=== Data lines ===
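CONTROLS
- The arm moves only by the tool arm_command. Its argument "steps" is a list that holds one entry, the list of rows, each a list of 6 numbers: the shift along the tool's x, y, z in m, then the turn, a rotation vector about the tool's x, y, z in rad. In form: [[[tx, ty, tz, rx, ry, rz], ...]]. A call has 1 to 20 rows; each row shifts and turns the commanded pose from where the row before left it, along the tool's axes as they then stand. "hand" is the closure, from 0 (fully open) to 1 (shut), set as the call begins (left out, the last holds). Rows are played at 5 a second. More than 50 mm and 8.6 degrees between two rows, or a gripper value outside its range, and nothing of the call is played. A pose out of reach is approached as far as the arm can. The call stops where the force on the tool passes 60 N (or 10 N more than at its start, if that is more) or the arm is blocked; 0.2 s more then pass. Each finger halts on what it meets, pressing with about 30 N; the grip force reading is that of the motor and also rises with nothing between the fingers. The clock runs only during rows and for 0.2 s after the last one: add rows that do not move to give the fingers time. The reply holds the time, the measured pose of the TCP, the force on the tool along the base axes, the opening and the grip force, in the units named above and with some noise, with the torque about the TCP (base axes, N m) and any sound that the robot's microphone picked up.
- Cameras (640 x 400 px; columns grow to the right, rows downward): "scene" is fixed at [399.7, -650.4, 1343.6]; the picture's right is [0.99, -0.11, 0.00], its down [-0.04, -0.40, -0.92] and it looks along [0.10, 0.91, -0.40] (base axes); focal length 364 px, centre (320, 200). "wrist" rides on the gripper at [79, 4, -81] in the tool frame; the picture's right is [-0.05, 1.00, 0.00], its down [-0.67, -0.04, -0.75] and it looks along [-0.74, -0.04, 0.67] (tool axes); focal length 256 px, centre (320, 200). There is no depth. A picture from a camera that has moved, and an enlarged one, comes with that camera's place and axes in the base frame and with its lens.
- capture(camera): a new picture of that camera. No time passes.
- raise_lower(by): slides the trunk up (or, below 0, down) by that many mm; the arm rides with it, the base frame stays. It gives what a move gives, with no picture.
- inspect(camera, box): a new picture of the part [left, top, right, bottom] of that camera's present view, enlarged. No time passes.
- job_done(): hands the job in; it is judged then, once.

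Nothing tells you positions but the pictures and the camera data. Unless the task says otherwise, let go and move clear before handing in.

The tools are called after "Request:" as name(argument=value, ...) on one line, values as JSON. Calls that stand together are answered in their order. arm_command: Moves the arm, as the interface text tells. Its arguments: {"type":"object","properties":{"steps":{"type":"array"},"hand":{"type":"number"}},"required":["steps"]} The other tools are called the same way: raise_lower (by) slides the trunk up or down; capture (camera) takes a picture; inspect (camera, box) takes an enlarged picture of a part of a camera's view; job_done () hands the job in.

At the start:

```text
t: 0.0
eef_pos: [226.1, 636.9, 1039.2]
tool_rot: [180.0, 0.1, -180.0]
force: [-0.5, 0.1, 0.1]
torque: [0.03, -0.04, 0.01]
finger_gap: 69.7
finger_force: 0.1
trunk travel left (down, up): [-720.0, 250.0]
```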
===
▸ **What is needed**
Type the material above out again, exactly. The answer is a JSON array that holds each line as a string and skips blank lines.

▸ **The result**
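[
  "CONTROLS",
  "- The arm moves only by the tool arm_command. Its argument \"steps\" is a list that holds one entry, the list of rows, each a list of 6 numbers: the shift along the tool's x, y, z in m, then the turn, a rotation vector about the tool's x, y, z in rad. In form: [[[tx, ty, tz, rx, ry, rz], ...]]. A call has 1 to 20 rows; each row shifts and turns the commanded pose from where the row before left it, along the tool's axes as they then stand. \"hand\" is the closure, from 0 (fully open) to 1 (shut), set as the call begins (left out, the last holds). Rows are played at 5 a second. More than 50 mm and 8.6 degrees between two rows, or a gripper value outside its range, and nothing of the call is played. A pose out of reach is approached as far as the arm can. The call stops where the force on the tool passes 60 N (or 10 N more than at its start, if that is more) or the arm is blocked; 0.2 s more then pass. Each finger halts on what it meets, pressing with about 30 N; the grip force reading is that of the motor and also rises with nothing between the fingers. The clock runs only during rows and for 0.2 s after the last one: add rows that do not move to give the fingers time. The reply holds the time, the measured pose of the TCP, the force on the tool along the base axes, the opening and the grip force, in the units named above and with some noise, with the torque about the TCP (base axes, N m) and any sound that the robot's microphone picked up.",
  "- Cameras (640 x 400 px; columns grow to the right, rows downward): \"scene\" is fixed at [399.7, -650.4, 1343.6]; the picture's right is [0.99, -0.11, 0.00], its down [-0.04, -0.40, -0.92] and it looks along [0.10, 0.91, -0.40] (base axes); focal length 364 px, centre (320, 200). \"wrist\" rides on the gripper at [79, 4, -81] in the tool frame; the picture's right is [-0.05, 1.00, 0.00], its down [-0.67, -0.04, -0.75] and it looks along [-0.74, -0.04, 0.67] (tool axes); focal length 256 px, centre (320, 200). There is no depth. A picture from a camera that has moved, and an enlarged one, comes with that camera's place and axes in the base frame and with its lens.",
  "- capture(camera): a new picture of that camera. No time passes.",
  "- raise_lower(by): slides the trunk up (or, below 0, down) by that many mm; the arm rides with it, the base frame stays. It gives what a move gives, with no picture.",
  "- inspect(camera, box): a new picture of the part [left, top, right, bottom] of that camera's present view, enlarged. No time passes.",
  "- job_done(): hands the job in; it is judged then, once.",
  "Nothing tells you positions but the pictures and the camera data. Unless the task says otherwise, let go and move clear before handing in.",
  "The tools are called after \"Request:\" as name(argument=value, ...) on one line, values as JSON. Calls that stand together are answered in their order. arm_command: Moves the arm, as the interface text tells. Its arguments: {\"type\":\"object\",\"properties\":{\"steps\":{\"type\":\"array\"},\"hand\":{\"type\":\"number\"}},\"required\":[\"steps\"]} The other tools are called the same way: raise_lower (by) slides the trunk up or down; capture (camera) takes a picture; inspect (camera, box) takes an enlarged picture of a part of a camera's view; job_done () hands the job in.",
  "At the start:",
  "```text",
  "t: 0.0",
  "eef_pos: [226.1, 636.9, 1039.2]",
  "tool_rot: [180.0, 0.1, -180.0]",
  "force: [-0.5, 0.1, 0.1]",
  "torque: [0.03, -0.04, 0.01]",
  "finger_gap: 69.7",
  "finger_force: 0.1",
  "trunk travel left (down, up): [-720.0, 250.0]",
  "```"
]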